# [Exercise aim]
Look through the data below and say how many of its lines contain "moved", adding nothing else.

--- Begin Dataset extract ---

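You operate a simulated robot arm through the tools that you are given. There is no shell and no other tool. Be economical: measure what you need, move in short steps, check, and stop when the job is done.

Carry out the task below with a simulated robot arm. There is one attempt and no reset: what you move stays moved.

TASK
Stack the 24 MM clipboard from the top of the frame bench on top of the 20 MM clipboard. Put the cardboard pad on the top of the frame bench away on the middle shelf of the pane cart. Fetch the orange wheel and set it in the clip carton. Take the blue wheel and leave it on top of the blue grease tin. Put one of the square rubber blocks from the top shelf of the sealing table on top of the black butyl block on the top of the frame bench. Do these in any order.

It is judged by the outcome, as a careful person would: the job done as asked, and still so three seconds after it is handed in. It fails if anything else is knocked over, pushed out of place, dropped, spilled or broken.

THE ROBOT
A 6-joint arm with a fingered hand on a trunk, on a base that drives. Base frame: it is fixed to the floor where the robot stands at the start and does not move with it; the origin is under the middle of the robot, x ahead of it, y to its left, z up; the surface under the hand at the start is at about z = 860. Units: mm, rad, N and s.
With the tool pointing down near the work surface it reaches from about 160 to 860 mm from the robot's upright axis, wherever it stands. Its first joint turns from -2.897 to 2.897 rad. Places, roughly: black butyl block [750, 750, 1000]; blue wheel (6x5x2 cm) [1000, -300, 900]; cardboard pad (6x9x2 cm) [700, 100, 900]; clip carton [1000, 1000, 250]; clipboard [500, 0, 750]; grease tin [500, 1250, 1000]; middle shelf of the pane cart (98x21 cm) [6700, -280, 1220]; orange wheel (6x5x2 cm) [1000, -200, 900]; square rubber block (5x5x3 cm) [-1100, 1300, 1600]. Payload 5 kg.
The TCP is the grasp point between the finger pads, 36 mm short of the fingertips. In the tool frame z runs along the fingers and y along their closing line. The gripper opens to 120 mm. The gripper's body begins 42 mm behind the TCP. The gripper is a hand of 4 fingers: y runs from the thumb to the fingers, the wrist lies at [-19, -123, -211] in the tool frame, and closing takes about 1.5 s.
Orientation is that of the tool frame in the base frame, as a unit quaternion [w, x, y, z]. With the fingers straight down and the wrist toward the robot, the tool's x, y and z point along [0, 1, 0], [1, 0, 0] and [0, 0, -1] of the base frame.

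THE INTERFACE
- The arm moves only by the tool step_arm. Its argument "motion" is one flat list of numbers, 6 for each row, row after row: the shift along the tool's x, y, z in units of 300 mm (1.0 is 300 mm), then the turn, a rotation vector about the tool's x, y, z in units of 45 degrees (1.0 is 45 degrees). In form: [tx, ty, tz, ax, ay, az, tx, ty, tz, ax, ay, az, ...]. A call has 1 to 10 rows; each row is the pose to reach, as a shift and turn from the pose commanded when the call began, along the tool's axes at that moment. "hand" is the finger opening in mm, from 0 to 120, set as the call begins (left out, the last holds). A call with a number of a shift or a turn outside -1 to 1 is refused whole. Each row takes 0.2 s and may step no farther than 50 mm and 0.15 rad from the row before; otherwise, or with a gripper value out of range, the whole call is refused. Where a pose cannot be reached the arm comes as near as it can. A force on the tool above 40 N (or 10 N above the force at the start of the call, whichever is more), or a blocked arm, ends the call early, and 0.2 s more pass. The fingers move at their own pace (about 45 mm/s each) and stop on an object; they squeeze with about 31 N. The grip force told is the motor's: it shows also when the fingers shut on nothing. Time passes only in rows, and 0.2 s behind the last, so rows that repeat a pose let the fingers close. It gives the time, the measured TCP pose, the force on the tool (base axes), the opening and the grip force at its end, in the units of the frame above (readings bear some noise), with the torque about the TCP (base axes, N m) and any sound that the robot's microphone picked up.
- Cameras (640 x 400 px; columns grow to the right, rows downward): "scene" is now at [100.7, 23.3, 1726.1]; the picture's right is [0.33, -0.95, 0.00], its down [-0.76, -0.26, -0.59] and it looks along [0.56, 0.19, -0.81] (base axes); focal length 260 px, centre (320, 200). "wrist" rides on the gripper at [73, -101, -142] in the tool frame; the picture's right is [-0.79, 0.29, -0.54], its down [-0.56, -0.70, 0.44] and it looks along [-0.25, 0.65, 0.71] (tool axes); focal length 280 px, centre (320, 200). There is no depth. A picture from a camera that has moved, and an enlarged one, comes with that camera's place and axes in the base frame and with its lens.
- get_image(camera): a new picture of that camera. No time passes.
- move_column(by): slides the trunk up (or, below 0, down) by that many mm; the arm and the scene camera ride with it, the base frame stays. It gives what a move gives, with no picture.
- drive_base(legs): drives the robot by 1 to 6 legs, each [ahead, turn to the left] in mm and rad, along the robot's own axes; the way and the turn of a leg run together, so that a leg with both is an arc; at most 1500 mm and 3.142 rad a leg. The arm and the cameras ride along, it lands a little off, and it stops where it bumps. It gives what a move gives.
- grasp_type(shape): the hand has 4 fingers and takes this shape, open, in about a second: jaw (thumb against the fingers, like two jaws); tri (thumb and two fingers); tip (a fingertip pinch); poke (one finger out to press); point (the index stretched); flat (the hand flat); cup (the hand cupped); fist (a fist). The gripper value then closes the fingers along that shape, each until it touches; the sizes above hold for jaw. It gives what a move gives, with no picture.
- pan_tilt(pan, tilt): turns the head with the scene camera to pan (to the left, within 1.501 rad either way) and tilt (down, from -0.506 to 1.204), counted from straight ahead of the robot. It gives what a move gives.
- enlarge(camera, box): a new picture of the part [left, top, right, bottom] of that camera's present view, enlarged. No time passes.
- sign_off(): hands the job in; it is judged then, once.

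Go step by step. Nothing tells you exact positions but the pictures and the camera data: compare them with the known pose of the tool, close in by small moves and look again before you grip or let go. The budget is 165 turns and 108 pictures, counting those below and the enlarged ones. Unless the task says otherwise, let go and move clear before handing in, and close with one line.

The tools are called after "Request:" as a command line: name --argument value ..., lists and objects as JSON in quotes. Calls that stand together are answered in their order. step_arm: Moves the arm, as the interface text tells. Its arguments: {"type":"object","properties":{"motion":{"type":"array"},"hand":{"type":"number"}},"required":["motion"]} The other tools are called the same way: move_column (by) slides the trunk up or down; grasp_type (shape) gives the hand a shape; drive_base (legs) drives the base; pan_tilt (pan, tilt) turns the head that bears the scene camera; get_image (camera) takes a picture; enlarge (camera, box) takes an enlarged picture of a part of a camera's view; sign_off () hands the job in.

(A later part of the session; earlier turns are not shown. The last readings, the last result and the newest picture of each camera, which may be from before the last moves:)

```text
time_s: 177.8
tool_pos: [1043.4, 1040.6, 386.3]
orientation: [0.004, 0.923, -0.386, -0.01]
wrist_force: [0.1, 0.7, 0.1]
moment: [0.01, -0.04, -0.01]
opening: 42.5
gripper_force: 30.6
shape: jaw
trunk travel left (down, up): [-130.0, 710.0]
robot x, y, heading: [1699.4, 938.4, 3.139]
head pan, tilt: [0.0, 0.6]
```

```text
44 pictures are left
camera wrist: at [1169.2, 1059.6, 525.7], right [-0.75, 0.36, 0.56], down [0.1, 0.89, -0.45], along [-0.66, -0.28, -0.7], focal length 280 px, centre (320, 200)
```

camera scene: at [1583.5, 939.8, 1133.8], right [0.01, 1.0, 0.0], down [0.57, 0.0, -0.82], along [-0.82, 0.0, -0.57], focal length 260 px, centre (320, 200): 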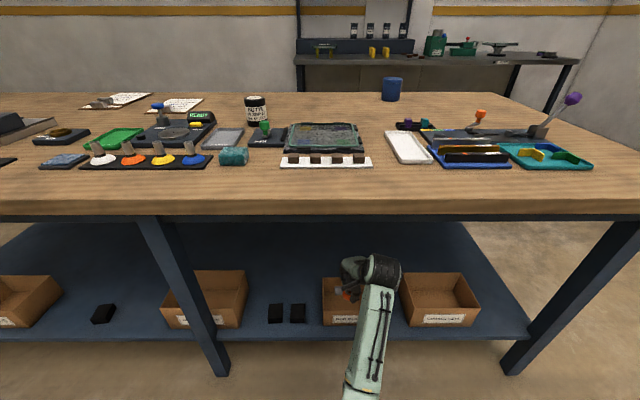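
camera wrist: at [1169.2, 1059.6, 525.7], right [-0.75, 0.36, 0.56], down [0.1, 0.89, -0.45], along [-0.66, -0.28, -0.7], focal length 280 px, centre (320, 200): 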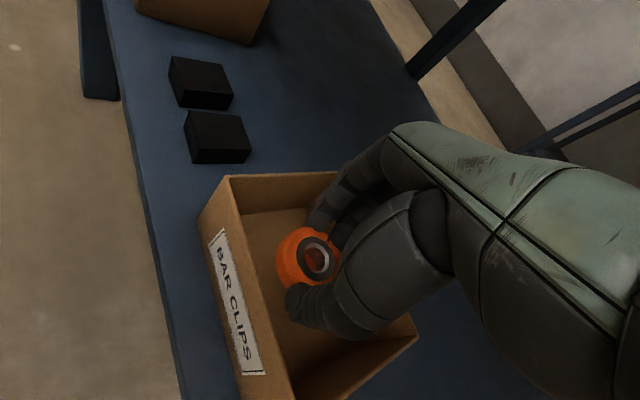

--- End Dataset extract ---

# [Right answer]
2